La decisione impugnata s’impernia sul fatto (oggetto di accertamento del giudice a quo non censurato in questa sede) che P.M. T., introducendo la lite in opposizione all’accertamento, non dichiarò di agire anche in nome e per contro della madre nè allegò procura.

Sulla base di tale rilievo – che, per altro verso, rivela come le censure in questa sede proposte dalla ricorrente non colgano la ratio della decisione impugnata – occorre, prioritariamente, dichiarare d’ufficio (cfr. Cass. 15405/10, 24047/09, 7258/03) l’inammissibità, per difetto d’interesse, dell’impugnazione incidentale, con la quale la P., richiese in appello (v., fgl. 2 della decisione della Commissione centrale) la declaratoria dell’estraneità della madre F.P. all’obbligazione tributaria.

Tale appello risulta, infatti, diretto contro profilo della decisione impugnata (riferita vincolatività e definitività dell’accertamento nei confronti di F.P.) estraneo ai termini soggettivi propri del rapporto processuale e, in proiezione, del relativo giudicato.

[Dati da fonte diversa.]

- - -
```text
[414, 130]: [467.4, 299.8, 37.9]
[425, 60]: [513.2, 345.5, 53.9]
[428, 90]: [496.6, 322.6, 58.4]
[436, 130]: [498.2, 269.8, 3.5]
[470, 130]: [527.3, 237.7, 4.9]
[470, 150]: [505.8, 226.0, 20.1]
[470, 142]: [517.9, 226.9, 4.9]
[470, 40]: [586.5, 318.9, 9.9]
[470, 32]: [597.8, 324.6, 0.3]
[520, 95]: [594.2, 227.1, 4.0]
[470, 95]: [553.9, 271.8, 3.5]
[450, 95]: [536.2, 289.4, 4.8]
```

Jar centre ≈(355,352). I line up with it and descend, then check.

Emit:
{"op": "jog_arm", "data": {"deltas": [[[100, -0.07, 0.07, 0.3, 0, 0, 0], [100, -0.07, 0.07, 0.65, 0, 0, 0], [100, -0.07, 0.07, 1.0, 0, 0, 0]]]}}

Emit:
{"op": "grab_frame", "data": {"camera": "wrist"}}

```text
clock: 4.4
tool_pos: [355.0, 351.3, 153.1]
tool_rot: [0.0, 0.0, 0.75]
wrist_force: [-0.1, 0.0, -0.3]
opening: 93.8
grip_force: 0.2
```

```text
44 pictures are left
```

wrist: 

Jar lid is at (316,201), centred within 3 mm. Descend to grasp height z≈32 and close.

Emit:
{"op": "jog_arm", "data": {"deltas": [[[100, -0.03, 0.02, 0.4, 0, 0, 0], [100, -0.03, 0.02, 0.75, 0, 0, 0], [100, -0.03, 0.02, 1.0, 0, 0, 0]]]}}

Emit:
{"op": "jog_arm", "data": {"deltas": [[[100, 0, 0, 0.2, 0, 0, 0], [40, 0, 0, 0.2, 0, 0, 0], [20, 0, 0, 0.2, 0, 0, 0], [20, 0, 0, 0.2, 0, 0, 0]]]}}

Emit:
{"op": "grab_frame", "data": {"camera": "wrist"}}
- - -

La rilevata inammissibilità dell’appello incidentale della P. comporta la nullità degli atti successivi derivati, ivi compresi il capo della decisione della Commissione regionale incidente sulla posizione di F.P. e la decisione della Commissione centrale qui impugnata, cha va, conseguentemente, cassata senza rinvio.

Per la natura della controversia e tutte le implicazioni della fattispecie si ravvisano le condizioni per disporre la compensazione delle spese del giudizio.

P.Q.M.

La Corte: decidendo sul ricorso, dichiara l’inainmmissibilità dell’appello incidentale proposto da P.M.T. e la nullità di tutti gli atti successivi derivati, ivi compresa l’impugnata decisione della Commissione tributaria centrale; cassa senza rinvio la decisione medesima; compensa le spese del giudizio.

Così deciso in Roma, nella Camera di consiglio, il 20 ottobre 2011.